I wrote this recently for something else, but liked it, and it turns out I can use it here, so what the hey. It’s something of a companion piece to this.
Juliet, maybe the single most famous and influential romantic heroine in all of literary history, is 14. She’s 14! Today, that would mean she’d be in 8th grade. She’s younger than Bella in Twilight. She’s younger than Katniss in The Hunger Games. If you’re reading this for high school, she’s younger than you. And yet, she finds true love and marries and defies her father and has a series of improbable, desperate, and ultimately, tragic adventures and generally packs enough event into her 14 years to wear out folks two, or three, or four times her age.
You may think that Juliet is so young because people in the past got married earlier. This isn’t exactly right, though. Women in Shakespeare’s London generally married in their mid-20s. It’s true that Romeo and Juliet is set in Italy, and that Lady and especially Lord Capulet are eager to wed their 14-year-old daughter to a wealthy guy named Paris. But Shakespeare’s audience would probably have found that as unusual, and perhaps as distasteful, as we do.
Juliet may be young, but that doesn’t mean she’s innocent. On the contrary, the first time she meets Romeo, their flirty banter is wicked enough to light dry tinder and make small woodland creatures fan themselves. Romeo tries to get her to agree to kiss him by pointing out that even saints have lips. To which Juliet replies, “Ay, pilgrim, lips that they must use in pray’r.” ( I.V) She’s teasing him — and he gets his kiss, or two.
The conflict in the play is, famously, because Romeo and Juliet are from feuding families, and so they can’t declare their love openly. But the tragedy also comes from Juliet’s character, and from the way that she’s a grown-up in some ways and not in others. Sometimes, she seems careful, and even wise. She demands that Romeo pledge to marry her or “cease thy suit and leave me to my grief.” (II. II) That seems like a precaution even her mom would approve of.
On the other hand, though, there’s the scene in Juliet’s room after she and Romeo have secretly married. When Romeo gets up in the morning to leave the room, Juliet tries to convince him, and herself, that “Yond light is not daylight,” and that he’s still got plenty of time. (III.V.) Since Romeo is under threat of death for murdering Juliet’s cousin, her effort to detain him is a really bad idea, to put it mildly. She comes across as a child wheedling to get her way — until Romeo reminds her that he might get killed. At which point she suddenly reverses course completely, and bustles him out of the room.

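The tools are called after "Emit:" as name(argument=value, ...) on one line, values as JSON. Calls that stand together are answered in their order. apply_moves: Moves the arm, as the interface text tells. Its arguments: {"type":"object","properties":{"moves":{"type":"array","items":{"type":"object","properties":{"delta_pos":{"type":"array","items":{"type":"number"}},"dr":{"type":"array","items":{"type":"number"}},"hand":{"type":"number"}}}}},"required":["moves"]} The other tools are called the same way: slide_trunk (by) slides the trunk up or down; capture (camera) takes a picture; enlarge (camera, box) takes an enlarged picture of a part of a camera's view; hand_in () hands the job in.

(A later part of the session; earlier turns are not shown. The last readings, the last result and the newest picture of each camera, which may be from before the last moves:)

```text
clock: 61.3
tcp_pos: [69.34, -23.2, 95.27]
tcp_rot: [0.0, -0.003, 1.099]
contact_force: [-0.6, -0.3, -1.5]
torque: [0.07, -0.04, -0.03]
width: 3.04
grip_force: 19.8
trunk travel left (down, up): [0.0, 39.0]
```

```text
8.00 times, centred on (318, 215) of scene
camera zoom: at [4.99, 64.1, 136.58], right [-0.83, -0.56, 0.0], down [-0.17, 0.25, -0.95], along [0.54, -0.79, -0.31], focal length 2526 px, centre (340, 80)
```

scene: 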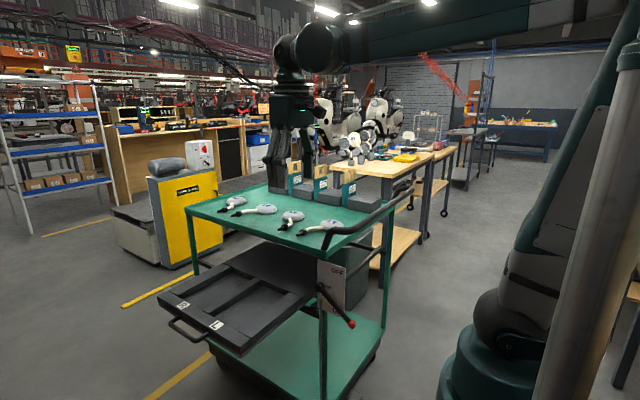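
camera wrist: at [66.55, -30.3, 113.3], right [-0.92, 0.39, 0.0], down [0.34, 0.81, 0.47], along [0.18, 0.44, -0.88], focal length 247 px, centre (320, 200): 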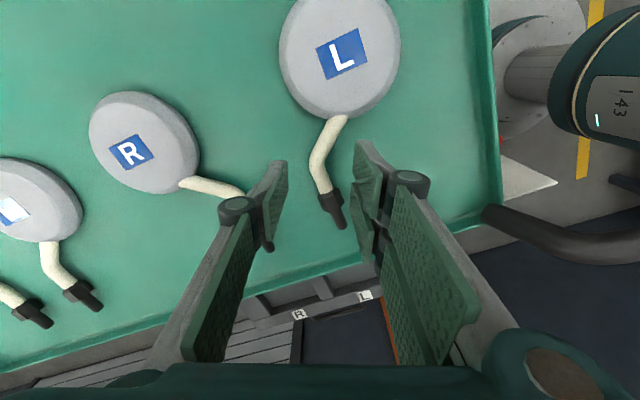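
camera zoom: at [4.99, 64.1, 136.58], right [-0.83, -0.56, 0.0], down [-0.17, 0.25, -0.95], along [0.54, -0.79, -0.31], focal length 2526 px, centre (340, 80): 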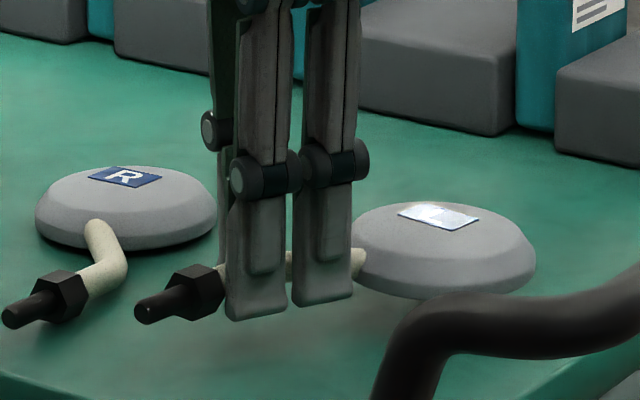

In the end though, it’s not Juliet’s sometimes youthful temperament that undoes her. Rather, it’s her youthful powerlessness. As a 14 year old, and especially as a 14-year-old woman, her ability to act, or even to move about the city, are very restricted. For example, when she tells her father she doesn’t want to marry Paris (because she’s already secretly married to Romeo), Lord Capulet completely freaks out. He shouts insults at her (“”green-sickness carrion…!” “baggage!” “tallow-face!” “disobedient wretch!”) and tells her he’ll drag her to the altar himself. (III.V.) When she asks her Nurse for help, the servant tells her to just go ahead and marry Paris, since Romeo is exiled and can’t protest. And when she goes to Friar Lawrence, who married her and Romeo, he comes up with a preposterous and risky scheme which ends, predictably, with the stage groaning under piles of bodies (though Friar Lawrence himself comes out of things all right).
Juliet not only dies young, then. She dies in a lot of ways because she’s young, and because the adults she relies on are idiots. She’s funny, passionate , dedicated, brave, and even wise. She would have made a much better grown-up than her dictatorial father, or her air-brained Nurse, or the incompetently crafty Friar Laurence. But we never get to see old Juliet. Which is the tragedy of the play.